“Siamo davanti a una totale e sostanziale carenza di vere relazioni sindacali”. Non usano mezzi termini i sindacati (Fabi, First Cisl, Fisac Cgil, Uilca Uil e Unisin) dell’Istituto centrale delle banche popolari italiane (Icbpi), dichiarando oggi (venerdì 10 novembre) lo sciopero generale di otto ore dei 1.700 dipendenti, che coinvolge la capogruppo e le controllate CartaSi, Oasi e Help Line. Dal giugno 2015 la maggioranza dell’Istituto è proprietà dei fondi Advent, Bain e Clessidra, mentre alla presidenza siede l'ex numero uno di Telecom Franco Bernabè.

 “E’ ormai troppo tempo che quest’azienda sta tenendo un comportamento di sufficienza nei confronti dei lavoratori. Un atteggiamento che si è trasformato in una sorta di costante penalizzazione per chi lavora e ogni giorno fa il proprio dovere” spiega la Fisac Cgil: “A fronte di tante parole, la realtà lavorativa oggi è fatta di disagi e difficoltà, con un clima vessatorio che si riflette in maniera negativa sulla produttività e sui rapporti interni”.

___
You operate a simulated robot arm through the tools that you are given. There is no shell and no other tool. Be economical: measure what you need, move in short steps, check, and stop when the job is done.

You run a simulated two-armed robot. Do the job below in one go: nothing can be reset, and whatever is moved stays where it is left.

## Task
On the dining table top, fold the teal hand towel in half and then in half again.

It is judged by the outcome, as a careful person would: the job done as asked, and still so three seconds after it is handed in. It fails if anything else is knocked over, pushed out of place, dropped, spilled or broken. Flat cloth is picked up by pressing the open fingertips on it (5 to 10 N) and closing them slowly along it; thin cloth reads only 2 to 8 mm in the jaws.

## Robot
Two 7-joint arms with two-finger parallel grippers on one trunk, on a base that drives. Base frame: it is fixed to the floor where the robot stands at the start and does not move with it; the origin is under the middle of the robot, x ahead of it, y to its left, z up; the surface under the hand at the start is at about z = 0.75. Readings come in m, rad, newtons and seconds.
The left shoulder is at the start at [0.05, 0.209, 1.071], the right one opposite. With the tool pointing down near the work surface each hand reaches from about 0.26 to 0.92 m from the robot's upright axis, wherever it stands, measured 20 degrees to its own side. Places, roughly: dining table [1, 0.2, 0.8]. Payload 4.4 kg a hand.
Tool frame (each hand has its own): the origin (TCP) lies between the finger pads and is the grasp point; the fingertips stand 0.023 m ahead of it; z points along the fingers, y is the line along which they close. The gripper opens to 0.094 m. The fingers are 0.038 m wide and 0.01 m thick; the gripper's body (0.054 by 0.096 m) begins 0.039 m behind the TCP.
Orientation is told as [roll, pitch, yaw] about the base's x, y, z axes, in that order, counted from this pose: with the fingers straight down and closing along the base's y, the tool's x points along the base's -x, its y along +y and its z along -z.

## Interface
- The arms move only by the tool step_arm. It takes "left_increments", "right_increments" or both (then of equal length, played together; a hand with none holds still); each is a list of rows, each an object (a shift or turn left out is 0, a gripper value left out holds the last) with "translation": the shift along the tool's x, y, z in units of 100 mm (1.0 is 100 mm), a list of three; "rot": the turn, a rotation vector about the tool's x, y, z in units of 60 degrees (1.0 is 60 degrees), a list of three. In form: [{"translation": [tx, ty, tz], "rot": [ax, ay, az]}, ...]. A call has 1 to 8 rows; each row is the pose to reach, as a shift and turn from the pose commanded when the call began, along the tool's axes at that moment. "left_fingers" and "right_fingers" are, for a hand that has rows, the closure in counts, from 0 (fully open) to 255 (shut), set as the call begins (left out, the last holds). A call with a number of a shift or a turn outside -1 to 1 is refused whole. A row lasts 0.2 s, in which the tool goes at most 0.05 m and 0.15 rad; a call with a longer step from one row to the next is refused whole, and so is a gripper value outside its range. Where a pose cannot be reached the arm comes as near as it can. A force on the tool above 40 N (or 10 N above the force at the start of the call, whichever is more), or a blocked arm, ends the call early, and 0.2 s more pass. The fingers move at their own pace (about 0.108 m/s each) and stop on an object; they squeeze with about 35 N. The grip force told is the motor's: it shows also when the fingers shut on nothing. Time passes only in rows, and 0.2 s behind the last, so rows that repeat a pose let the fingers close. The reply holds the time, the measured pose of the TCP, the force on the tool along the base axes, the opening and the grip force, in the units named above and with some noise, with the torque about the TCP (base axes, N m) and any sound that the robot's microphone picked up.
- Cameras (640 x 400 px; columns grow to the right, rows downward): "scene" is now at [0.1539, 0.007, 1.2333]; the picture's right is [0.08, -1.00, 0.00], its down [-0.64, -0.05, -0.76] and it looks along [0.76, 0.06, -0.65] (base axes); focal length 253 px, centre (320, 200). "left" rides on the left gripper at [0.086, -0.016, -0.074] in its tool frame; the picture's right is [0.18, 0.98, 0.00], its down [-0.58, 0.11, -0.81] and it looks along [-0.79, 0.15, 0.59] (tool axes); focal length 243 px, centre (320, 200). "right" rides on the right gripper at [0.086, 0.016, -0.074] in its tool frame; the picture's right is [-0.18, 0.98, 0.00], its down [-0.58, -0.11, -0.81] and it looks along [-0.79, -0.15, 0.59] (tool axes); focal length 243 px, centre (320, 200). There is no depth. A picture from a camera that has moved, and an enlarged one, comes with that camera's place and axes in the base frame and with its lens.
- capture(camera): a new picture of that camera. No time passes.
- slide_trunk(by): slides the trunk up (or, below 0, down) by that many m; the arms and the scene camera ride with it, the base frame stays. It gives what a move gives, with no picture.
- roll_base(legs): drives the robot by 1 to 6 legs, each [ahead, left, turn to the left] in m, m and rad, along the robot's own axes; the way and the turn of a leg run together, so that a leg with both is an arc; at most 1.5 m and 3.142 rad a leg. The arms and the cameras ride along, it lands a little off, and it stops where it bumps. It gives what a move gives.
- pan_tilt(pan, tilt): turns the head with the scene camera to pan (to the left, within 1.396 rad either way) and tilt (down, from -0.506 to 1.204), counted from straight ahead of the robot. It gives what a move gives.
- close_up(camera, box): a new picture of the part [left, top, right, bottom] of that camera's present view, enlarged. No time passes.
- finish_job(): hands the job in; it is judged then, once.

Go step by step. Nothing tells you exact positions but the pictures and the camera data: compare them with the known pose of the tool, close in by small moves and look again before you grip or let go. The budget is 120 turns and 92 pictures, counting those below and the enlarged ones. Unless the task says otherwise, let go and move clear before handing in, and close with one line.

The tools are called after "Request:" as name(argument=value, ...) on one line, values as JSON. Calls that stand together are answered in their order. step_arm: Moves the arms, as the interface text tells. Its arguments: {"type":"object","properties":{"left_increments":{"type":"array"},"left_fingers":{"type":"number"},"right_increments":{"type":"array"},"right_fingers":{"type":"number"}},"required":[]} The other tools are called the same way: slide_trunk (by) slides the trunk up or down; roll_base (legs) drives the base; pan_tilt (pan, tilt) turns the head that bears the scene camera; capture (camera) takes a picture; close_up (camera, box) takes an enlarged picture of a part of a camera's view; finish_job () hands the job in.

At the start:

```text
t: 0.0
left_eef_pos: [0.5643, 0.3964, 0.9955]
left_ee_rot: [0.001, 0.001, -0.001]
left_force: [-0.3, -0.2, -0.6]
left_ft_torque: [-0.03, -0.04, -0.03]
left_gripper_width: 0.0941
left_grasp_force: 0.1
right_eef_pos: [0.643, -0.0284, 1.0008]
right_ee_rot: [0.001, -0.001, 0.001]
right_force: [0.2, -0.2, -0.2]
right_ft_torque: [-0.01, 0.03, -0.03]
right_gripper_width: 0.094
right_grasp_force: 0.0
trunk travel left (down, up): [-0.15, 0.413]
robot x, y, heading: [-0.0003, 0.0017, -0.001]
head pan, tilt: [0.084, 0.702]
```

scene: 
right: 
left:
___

I motivi alla base dello sciopero vanno “dalle confermate intenzioni di cedere rami d’azienda – spiega Massimo Pizzi, delegato nazionale Fisac – che compromettono l’integrità del gruppo come banca di sistema, al mancato rispetto degli impegni assunti nel recente accordo dell’aprile 2017, in particolare sulla mobilità e sulla riconversione professionale infra-gruppo.  Fino all’assenza di risposte concrete sulla difesa dell’integrità territoriale e il mantenimento delle sedi di lavoro, soprattutto per le sedi del call centre”.

Nell’accordo dell’aprile scorso, precisa la Rsa Fisac della sede di Anzola dell’Emilia (Bologna), si parlava di “reinternalizzare le attività (oltre il 70 per cento) affidate agli outsurcing, di qualificare professionalmente i lavoratori, di cominciare un percorso di armonizzazione di tutto il personale HelpLine così da eliminare le differenziazioni ancora esistenti”. Ma nulla di tutto questo sembra successo: “Chiusa la partita degli accessi al fondo e delle uscite, si è invece pensato bene, da un lato, di assumere un nutrito ‘battaglione’ di manager strapagati e di consulenti, con un’impennata del costo del lavoro senza precedenti, dall’altro, di continuare a esternalizzare tutto quello che era possibile esternalizzare”.

Il sindacato denuncia di trovarsi “al cospetto di una dirigenza che cerca solo di sfruttare ogni occasione per garantirsi vantaggi e visibilità, tutto questo a scapito dei lavoratori. Continua infatti a forzare la mano, tentando anche di disegnare una nuova organizzazione di cui pericolosamente non si comprende né il senso né la funzionalità. Si dice ‘i costi vanno contenuti’, ma nessuno sa quanto costano alla nostra società i signori che la dirigono”. La Fisac rimarca, infine, che “i lavoratori sono considerati ‘cose’ da colpire, cui togliere ogni diritto, da intimidire per dimostrare la propria forza. È questo il motivo per cui l’azienda sfugge a ogni confronto preferendo tirare dritto, invece di sostenere e assicurare il domani dei nostri lavoratori”.